The Creator's Glory Reflected Everywhere: True Treasure in the Cayman Islands | The Institute for Creation Research

The Creator's Glory Reflected Everywhere: True Treasure in the Cayman Islands

The Cayman Islands are famous as an offshore asset haven—huge amounts of wealth are stored there. Yet their greatest treasure is not the money stashed in private accounts, it is the islands’ natural assets that reflect God’s glory. Since glorifying God is the highest function for apologetics (1 Peter 3:15a), a proper accounting of God’s creation recognizes and reports its true value.1 God’s glory includes His priceless artistry, displayed in His natural creation. This reality is regularly sung by Caymanians in their national song, “Beloved Isle Cayman”:

O’ land of soft, fresh breezes, of verdant trees so fair
With the Creator’s Glory reflected ev’rywhere.
O’ sea of palest em’rald, merging to darkest blue,
Whene’er my thoughts fly Godward, I always think of you.2

How valuable is God’s natural creation? In this money-mad world it is easy to ignore—to miss out on—the wonderful beauty of God’s creation as we pass by its big and little treasures day after day. But how can you put a fair price on the true value of such fine art assets?

Such is certainly the case with the Cayman Islands and their salty sea breezes, coastal sunrises and sunsets (mirrored across the tidal waters), sandy white beaches (visited by frigatebirds and sea turtles), tropical flora, and specialized menagerie of marine and terrestrial fauna.

The ecosystem resembles a lavishly decorated tropical home, equaling even the best creative talent displayed in the most impressive showplace decor.3 These islands’ animals are artwork in motion, displaying God’s artistry. For example, the national bird, the Cayman Islands Parrot (Amazona leucocephala caymanensis), is brilliant green with bright blue under its wings and tail, a white forehead and bill, red cheeks, and golden-yellow claws. (A variant on Cayman Brac has a maroon belly.) The Cayman Islands’ unique blend of plants, animals, and physical environment provides the viewer with an interactive exhibit of God’s glory.

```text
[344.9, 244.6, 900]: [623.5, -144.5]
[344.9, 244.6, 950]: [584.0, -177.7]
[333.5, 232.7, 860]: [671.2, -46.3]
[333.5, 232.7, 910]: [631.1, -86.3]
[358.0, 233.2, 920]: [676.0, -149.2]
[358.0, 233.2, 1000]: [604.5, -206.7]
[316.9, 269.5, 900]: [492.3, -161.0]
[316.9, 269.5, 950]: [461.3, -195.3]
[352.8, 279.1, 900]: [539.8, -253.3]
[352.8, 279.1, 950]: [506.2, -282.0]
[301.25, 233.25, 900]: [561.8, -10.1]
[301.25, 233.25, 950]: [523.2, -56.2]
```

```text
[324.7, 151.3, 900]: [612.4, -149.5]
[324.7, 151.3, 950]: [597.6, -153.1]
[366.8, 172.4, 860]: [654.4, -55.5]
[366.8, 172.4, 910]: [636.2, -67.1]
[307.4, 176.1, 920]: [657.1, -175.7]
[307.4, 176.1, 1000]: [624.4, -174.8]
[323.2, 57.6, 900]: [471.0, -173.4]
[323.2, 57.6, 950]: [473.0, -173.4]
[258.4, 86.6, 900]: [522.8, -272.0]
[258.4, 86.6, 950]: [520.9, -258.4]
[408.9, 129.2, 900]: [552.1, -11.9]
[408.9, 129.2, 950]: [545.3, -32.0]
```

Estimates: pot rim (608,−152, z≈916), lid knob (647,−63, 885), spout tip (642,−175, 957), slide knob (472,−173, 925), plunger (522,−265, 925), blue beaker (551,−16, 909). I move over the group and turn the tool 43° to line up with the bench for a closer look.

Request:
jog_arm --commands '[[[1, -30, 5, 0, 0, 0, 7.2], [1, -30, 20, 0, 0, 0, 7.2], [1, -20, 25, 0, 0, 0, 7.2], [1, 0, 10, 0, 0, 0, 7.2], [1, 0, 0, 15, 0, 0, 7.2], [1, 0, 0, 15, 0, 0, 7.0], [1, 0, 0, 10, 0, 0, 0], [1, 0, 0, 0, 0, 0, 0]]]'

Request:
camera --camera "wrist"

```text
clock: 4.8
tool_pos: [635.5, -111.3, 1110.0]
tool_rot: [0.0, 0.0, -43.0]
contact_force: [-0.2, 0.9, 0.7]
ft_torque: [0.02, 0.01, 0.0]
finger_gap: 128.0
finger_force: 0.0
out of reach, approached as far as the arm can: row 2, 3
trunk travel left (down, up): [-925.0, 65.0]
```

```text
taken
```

Even after Adam’s fall (and the earth’s curse) in Eden4 this miniature world of nature showcases mobile and multifarious beauty in its good-yet-groaning condition as it all awaits our Redeemer’s return to and ultimate renovation of this planet.5 Before our Lord returns, we should pause from time to time from our computer screens and our telephonic texting—long enough to weigh the worth of God’s natural creation. So, consider for the next few moments a few representative creatures of the Caymans as examples of “the Creator’s glory reflected everywhere.”

Portfolio of Botanical Land-Based Assets

Caymanian plant life is a multistoried mix, including a pleasing variety of trees and flowers, a splendid arrangement of orchids (including Wild Banana Orchid, the national flower), and scarlet hibiscus (flor de Jamaica). Although tall mahogany trees no longer abound, coconut palms, tamarind evergreens, silver thatch palms (the national tree), and black mangroves are plentiful. Breadfruit, avocado, mango, papaya, plantain, and various citrus trees provide fruit—eaten regularly by both humans and animals.

What if God had created trees and flowers only in black and white? Or what if He had created us so that we see only in black and white? God painted His creation in colors and endowed us with color vision to see it all—a gracious gift from His artist’s palette.

Portfolio of Zoological Land-Based Assets

No less valuable are God’s landlubber animals that inhabit the Cayman Islands. Although no large land mammals are native to the Caymans, the islands are home to a large “super rat” called the Central American agouti (Dasyprocta punctata) which can be roasted or deep-fried and eaten (although this writer declined the opportunity some years ago).

The Cayman Islands’ name derives from a no longer populous crocodilian reptile called the “caiman” (Caiman crocodilus), the alligator-like member of the crocodile family known as the “spectacled caiman” today. Cayman ground dwellers also include many earthbound lizards (including the Blue Iguana and the Caymanian Anole), land turtles, tree frogs, and land crabs.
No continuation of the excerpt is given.